We've gone from less than $1 trillion in deficits to whatever it is now, $35 trillion.
And now the Republicans want to add another $5 trillion in tax cuts.
You know one thing, the Constitution allows Congress to write bankruptcy laws.
I think it's time for Congress to write bankruptcy laws enabling the federal government to declare itself bankrupt.
That's where we stand.
All right.
Frank's thoughts there in Aberdeen, Maryland.
New from Capitol Hill, Rhys Gorman, who reports for Notice, puts this out this morning, a few minutes ago.
Representative Anna Paulina Luna comes out of the Speaker's office and says they are close to a deal on the CR and that there will be, quote, no deal with the Democrats.
Says there will be votes at 10 a.m. Eastern Time.
It will be something very similar to yesterday, she said.
10 a.m. Eastern Time, she says there will be votes.
The House slated to gavel in at 9 a.m. Eastern Time.
We'll see if they remain in for that 10 a.m. vote or if they gavel back out while they continue to negotiate and prepare for putting another proposal to avoid a government shutdown on the floor this morning.

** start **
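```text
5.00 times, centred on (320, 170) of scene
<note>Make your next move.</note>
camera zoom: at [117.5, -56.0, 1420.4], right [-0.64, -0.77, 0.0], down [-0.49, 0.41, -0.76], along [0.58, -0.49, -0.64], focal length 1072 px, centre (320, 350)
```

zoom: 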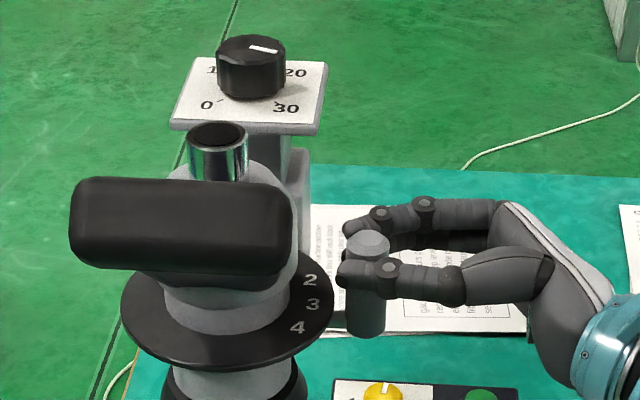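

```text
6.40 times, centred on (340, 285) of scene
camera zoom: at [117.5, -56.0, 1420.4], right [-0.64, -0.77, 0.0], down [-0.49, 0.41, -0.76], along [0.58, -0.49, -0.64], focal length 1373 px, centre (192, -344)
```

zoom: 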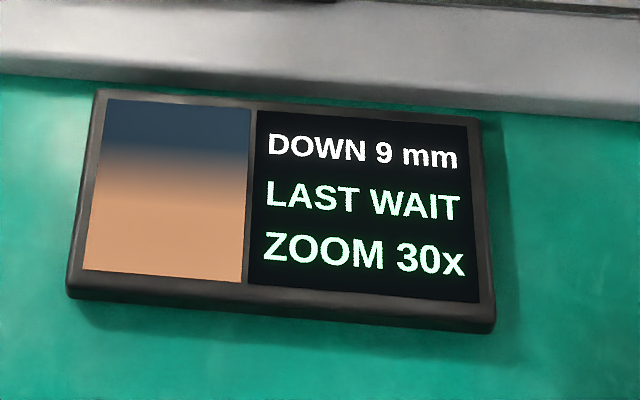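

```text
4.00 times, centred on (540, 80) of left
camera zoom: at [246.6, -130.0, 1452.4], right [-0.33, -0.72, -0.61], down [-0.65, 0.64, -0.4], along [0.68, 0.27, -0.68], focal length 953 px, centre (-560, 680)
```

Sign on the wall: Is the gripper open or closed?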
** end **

You can watch it here on C-SPAN.
Live coverage of the House floor without interruption, without commentary here on C-SPAN, online at c-span.org.
If you have to leave the House, you're not near a TV, download our free video app, C-SPAN, now, so you can keep tabs on what House lawmakers will do.
We are moments away from it.
John in Georgia, Republican.
John, good morning to you.
Good morning, Greta.
How are you?
Doing well, John.
What do you want lawmakers to do here this morning?
Well, first of all, I think people need to stop blaming Elon and Musk.
I mean, Elon and Trump.
The agreement for the first bill was only between Mike Johnson and the hierarchy of the Republican Party.
It never passed the House, and it was never going to pass the House, regardless of what Trump and Elon said.
If it was Elon's fault and Trump's fault, why didn't the second bill pass?
It didn't pass because there were no corresponding spending cuts, which is what I think Chip Roy and his caucus want.
Right.
But my question to you, Greta, is that what happens if the Republicans come up with a bill and it has spending cuts in it?
I think it goes back to the Senate.
Is that correct?
Well, the Senate will have to vote at some point on the bill, whatever they put forth on the floor, Plan C, if you want to call it that, this morning, and the Senate has to vote on it before it can go to the president's desk and sign it into law and avoid a government shutdown.
Okay, so let's say it has spending cuts in it, goes back to the Senate, and they don't agree to it.
Whose fault is it then?
What do you say?
What do I say?
I think they need to come up with a bill.
No, whose fault is it?
Whose fault is it?
If you're going to blame the Republicans for this, you'd have to blame the Democrats for that.
If they're in control of the Senate and they don't vote for it, you'd have to blame the Democrats if President Biden doesn't sign it.
So what do you say to Majority Leader Chuck Schumer?
As you point out, Democrats are in charge of the upper chamber.
What do you say to him?
If he were to repeat what he has said, which is we had a deal, and at the last minute, Speaker Johnson pulled the rug out from underneath us and put this legislation, Plan B, on the floor or plan C, we'll see what it is when they come in today.
What do you say then?
How did Mike Johnson pull the deal?
It never passed the full House.
That's your argument.
It never got to the House.
It was never going to pass the full House.
Well, they had Democrats on board.
Democrats said that they were going to vote for it.